Beauford Delaney: From New York to Paris
By Patricia Sue Canterbury (2004)
Having previously lived in Knoxville and now New York, I have a particular fondness for this book. Beauford Delaney was born in Knoxville in 1901 and moved to New York in 1929, drawn by the cultural energy of the Harlem Renaissance. An “artist’s artist,” Delaney was once described as such by James Baldwin: “The reality of his seeing caused me to begin to see.” This is a strikingly illustrated overview of Delaney’s oeuvre, from Knoxville to New York to Paris, which captures the artist’s legacy and impact on American art.
Dairy Queens: The Politics of Pastoral Architecture from Catherine de’ Medici to Marie-Antoinette
By Meredith Martin (2011)
Martin lays out the politics of the pastoral retreat, framing the phenomenon of the laiterie d’agrément, or “pleasure dairy,” as a means of personal and political interrogation among women of spectacular wealth in sixteenth-century France.
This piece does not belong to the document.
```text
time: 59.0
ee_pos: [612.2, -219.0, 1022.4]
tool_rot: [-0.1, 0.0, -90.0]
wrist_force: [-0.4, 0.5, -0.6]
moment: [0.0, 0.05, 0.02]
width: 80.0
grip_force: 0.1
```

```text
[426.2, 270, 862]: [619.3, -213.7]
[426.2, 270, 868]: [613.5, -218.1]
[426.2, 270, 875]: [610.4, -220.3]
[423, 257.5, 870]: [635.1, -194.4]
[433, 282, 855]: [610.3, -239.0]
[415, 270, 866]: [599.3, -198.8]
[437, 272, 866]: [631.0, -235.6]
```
These pastoral retreats afforded the crown and nobility—especially aristocratic women—the ability to revel in Arcadian sensibilities while engaging in new avenues for courtly refinement and display.
Rapid-Fire Q&A with Hannah
Fiction or nonfiction?
Print or e-books?
Reading or audiobooks?
Iced or hot drinks?
Favorite library (besides the Frick)?
Hugh Stephens Library in Columbia, Missouri
Favorite depiction of your job in media?
The 1995 movie Party Girl
Most interesting question you’ve received in your job?
At my university library, someone once stopped me to ask, “Where are all the books?” I was glad they asked!
Advice for hopeful future librarians?
There are so many different kinds of libraries and librarianship—enjoy exploring and ask questions!